Here’s a quick overview of both and how to distinguish them from each other.
Employment at Will
Think of it as: You can be fired without cause
Employment at will means that an employer can terminate an employee for any reason they want, as long as it’s not an illegal cause. Good cause, bad cause, or no cause at all, you can get laid off.
If you crushed your recent TPS report, you can still get fired. If you mailed it in and did a poor job, you can get fired. The other way to look at it is that you, as the employee, can also leave the employment relationship without cause.
The only cases you can’t get fired for are illegal ones, such as for race, sex, religion, age, etc.

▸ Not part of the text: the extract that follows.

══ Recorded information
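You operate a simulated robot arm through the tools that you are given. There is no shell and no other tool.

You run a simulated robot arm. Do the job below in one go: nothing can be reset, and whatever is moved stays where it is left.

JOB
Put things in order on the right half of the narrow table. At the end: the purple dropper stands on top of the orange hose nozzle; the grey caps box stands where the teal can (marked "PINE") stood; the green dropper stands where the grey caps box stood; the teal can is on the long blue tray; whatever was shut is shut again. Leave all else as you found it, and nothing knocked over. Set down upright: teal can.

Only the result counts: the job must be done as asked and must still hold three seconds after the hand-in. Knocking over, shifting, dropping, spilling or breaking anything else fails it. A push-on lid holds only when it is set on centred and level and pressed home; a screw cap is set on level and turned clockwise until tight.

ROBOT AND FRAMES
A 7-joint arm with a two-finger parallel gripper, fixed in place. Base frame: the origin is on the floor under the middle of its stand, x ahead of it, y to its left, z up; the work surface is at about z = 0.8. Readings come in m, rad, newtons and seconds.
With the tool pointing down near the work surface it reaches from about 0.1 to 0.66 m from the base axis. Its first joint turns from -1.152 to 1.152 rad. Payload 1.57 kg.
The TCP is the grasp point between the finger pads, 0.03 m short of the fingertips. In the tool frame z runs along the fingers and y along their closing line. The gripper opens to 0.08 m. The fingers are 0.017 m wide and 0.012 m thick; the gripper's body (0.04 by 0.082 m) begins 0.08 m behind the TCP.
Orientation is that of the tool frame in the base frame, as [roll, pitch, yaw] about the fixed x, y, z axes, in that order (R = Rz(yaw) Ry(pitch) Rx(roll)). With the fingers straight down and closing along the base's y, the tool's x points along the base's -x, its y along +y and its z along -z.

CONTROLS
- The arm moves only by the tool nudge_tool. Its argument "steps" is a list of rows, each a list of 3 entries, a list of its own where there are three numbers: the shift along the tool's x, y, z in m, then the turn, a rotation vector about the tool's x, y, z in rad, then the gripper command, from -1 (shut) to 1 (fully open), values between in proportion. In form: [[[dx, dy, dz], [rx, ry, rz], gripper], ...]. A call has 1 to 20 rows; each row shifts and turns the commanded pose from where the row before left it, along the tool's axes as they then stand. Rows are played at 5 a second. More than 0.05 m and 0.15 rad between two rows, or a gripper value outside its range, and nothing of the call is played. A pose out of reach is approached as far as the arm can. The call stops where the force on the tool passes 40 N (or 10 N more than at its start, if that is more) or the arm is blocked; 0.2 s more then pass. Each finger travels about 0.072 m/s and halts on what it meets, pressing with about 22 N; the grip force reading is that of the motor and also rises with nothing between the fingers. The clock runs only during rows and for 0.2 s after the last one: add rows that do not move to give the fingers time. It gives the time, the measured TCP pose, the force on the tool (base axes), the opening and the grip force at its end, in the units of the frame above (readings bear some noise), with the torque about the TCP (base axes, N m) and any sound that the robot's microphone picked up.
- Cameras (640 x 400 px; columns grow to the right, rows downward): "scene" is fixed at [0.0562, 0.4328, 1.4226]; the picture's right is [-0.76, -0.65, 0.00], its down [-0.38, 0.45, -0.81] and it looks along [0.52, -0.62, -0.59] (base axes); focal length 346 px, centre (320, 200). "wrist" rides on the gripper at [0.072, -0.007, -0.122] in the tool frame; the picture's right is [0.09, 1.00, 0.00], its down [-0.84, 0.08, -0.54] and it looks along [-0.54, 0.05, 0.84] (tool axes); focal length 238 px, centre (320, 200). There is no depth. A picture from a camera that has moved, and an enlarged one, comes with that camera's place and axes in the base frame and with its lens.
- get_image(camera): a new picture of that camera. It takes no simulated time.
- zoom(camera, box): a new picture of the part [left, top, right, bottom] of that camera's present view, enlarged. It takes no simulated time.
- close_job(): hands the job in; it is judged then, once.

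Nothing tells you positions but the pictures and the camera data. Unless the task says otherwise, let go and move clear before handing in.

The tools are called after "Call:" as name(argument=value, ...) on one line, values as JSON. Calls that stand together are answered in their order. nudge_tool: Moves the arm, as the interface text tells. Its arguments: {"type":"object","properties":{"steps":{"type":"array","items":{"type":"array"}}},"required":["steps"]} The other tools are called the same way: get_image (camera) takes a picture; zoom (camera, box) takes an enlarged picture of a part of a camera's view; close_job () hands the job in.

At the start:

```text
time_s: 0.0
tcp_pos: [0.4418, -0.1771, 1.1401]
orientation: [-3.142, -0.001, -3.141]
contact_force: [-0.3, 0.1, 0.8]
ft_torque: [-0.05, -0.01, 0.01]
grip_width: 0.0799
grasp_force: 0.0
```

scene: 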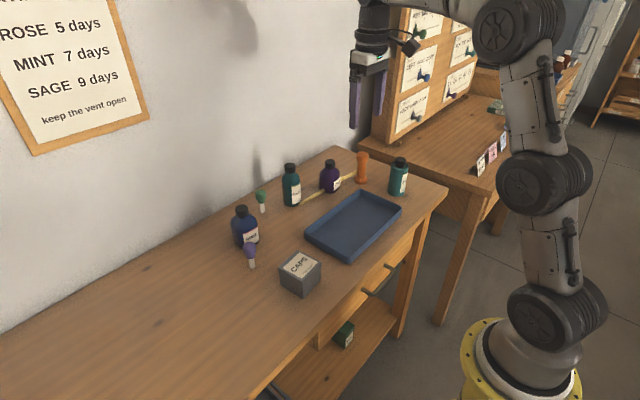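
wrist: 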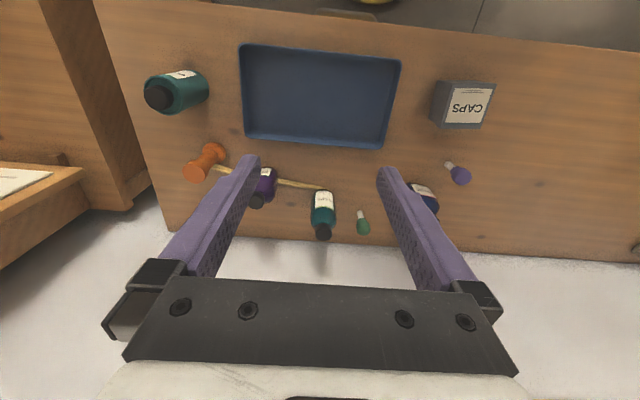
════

Another common exception to at-will employment is if the written contract of employment is for a defined duration.
Similarly, the practice of giving two-weeks’ notice is not required by law (as long as your employment contract doesn’t have a specified duration). Then again, remember the impacts and consequences of not doing so, such as asking for a future reference from your previous employer.
Here in Georgia we are an at-will employment state.
Right to Work
Think of it as: You can’t be forced to join a Union
Georgia is also a Right to Work state. Right to Work is often confused with At-Will Employment but is much different.
In essence Right to Work means that you can’t be forced to join a union to work at your company.
Why Right to Work Laws Exist
Proponents of Right to Work laws argue they are pro-business. By not allowing union mandated membership, companies can be more competitive. In theory unions hurt economic growth so in turn the economy as a whole gains from a freer business environment with things like more competition, more jobs, etc.
On the other hand, opponents of Right to Work laws argue that without unions, employees see decreased wages and benefits. In addition, in theory companies maintain too much control, as compared to the employee, in a Right to Work state.